で、この本を読んで結局の感想は、あんまり考えすぎると結局どうにもならなくなって、不毛な堂々巡りに至ってしまうのではないかな、ということです。なんというか、この人たちはいったい何のために、こんなことを考えているのだろうかと、とても不思議になってしまう。この本の良いところは、さまざまな「思想」の世界の登場人物たちを、著者は多分に皮肉ったというか、冷ややかなまなざしで見つめながら語るのだけれど、それでも「思想」というものの力強さを信じていると伺わせるところです。例えば、最後の方にはこんなことが書いてあります。
「しかし、「ミクロな差異」に目を向けたデリダドゥルーズフーコーを否定して、“大きな物語的対立図式”だけを追いかけようとすれば、余計に“真実”から遠去けられ幻想にはまっていく。ポストモダン的に複雑化しつつある現状分析の道具としては、「現代思想」は今でも、というよりは、今こそ、有効であるーと少なくとも私は思っている。」
「私自身にも、こうした混迷した状況にあって、どういう方向に「現代思想」を発展・継承していったらいいのかよくわからないし、「安易にわかるべきでもない」とも思っているが、一つだけ“はっきり”言えることは、「マルクス主義のような包括的な理論(=大きな物語)を構築することが不可能になったからといって、社会を分析する道具としての「思想」がただちに不要になるわけではない」ということだ。」
マルクスを復活させたいのであれば、「共産党宣言」などの文面に表れた、彼の表面的な勇ましさだけをいたずらに模倣するのではなく、自分自身のそれを含めて、あらゆる常識を疑わざるを得なかった、深い懐疑のまなざしを学ぶべきだろう。それこそが、マルクスをリサイクルすることである。」
引用が長くなってしまいましたが、このわかりやすく訴えかける文章の良さが、少しでも伝わればと思います。

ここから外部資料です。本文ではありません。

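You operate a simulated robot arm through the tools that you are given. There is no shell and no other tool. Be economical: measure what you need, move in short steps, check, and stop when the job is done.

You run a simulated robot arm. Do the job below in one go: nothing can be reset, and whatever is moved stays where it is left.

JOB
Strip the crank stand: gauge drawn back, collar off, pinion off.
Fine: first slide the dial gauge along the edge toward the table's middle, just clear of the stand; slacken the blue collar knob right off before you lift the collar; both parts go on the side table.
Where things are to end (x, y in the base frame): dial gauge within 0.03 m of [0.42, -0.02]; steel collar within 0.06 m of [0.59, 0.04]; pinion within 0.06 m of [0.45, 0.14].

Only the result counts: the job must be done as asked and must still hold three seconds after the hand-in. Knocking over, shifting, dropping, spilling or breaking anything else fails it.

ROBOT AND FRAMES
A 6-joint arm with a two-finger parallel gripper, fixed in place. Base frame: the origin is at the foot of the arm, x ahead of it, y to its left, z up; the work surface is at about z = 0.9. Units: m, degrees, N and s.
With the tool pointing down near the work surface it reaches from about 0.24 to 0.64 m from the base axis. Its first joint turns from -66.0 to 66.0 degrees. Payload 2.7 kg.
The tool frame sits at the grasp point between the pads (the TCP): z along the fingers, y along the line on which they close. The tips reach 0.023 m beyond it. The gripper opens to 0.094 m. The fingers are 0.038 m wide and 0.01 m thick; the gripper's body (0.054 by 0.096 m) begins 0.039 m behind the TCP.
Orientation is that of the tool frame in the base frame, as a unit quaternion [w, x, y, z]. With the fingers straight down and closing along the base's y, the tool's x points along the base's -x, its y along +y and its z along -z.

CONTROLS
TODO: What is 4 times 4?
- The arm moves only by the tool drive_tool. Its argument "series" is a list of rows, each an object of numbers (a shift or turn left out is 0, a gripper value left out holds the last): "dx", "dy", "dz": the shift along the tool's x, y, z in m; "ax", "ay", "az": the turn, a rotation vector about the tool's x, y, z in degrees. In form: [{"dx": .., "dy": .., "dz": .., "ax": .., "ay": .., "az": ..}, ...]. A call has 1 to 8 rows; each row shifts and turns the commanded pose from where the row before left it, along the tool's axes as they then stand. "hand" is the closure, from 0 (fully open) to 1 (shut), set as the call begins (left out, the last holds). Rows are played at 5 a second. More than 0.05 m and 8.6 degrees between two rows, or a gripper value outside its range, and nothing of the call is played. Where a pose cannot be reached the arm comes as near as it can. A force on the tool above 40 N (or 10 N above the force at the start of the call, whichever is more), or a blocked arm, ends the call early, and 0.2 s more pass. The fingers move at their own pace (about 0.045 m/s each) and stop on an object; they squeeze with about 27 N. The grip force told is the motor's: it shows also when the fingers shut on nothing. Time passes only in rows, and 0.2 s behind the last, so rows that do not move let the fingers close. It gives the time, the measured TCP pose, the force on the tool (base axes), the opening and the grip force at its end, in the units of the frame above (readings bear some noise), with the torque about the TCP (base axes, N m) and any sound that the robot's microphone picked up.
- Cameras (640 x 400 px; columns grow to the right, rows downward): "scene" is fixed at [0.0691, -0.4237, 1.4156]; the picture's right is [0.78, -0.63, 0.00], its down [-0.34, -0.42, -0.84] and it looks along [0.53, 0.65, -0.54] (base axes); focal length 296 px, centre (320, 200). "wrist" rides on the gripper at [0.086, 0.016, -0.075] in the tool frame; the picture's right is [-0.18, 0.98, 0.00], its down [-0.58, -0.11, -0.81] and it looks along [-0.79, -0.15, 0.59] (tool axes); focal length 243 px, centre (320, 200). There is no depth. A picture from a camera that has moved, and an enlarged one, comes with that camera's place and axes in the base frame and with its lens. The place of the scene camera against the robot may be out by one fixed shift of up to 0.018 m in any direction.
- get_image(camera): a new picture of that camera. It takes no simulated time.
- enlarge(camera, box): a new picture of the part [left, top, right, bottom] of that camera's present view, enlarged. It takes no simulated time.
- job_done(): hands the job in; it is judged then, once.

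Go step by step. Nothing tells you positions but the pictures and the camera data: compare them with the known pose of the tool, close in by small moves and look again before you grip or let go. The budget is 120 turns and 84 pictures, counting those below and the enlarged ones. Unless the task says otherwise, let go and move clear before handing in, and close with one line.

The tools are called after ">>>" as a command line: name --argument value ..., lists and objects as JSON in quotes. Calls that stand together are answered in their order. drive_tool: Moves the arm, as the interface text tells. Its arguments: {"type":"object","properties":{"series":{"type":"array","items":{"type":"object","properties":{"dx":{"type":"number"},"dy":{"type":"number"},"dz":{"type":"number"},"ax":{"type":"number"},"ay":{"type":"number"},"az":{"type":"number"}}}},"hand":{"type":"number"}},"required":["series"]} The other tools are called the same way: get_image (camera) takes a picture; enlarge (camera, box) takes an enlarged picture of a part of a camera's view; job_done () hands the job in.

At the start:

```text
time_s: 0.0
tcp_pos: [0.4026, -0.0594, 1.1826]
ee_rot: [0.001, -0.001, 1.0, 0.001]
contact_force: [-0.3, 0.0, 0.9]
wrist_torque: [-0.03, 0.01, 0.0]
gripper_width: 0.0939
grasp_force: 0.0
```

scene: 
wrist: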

ところで本書はずいぶんまえに出版されていたのは知っていたのだけれど、「いまや右も左もバカばかり!論壇の迷走の原因を80年代思想ブームに探る、著者渾身の書き下ろし」という、品もなければ内容とも整合していない帯の文章に読む気を無くし、今に至るまで開いても見ませんでした。こういう的外れな帯は、ほんとうにやめてもらいたいものです。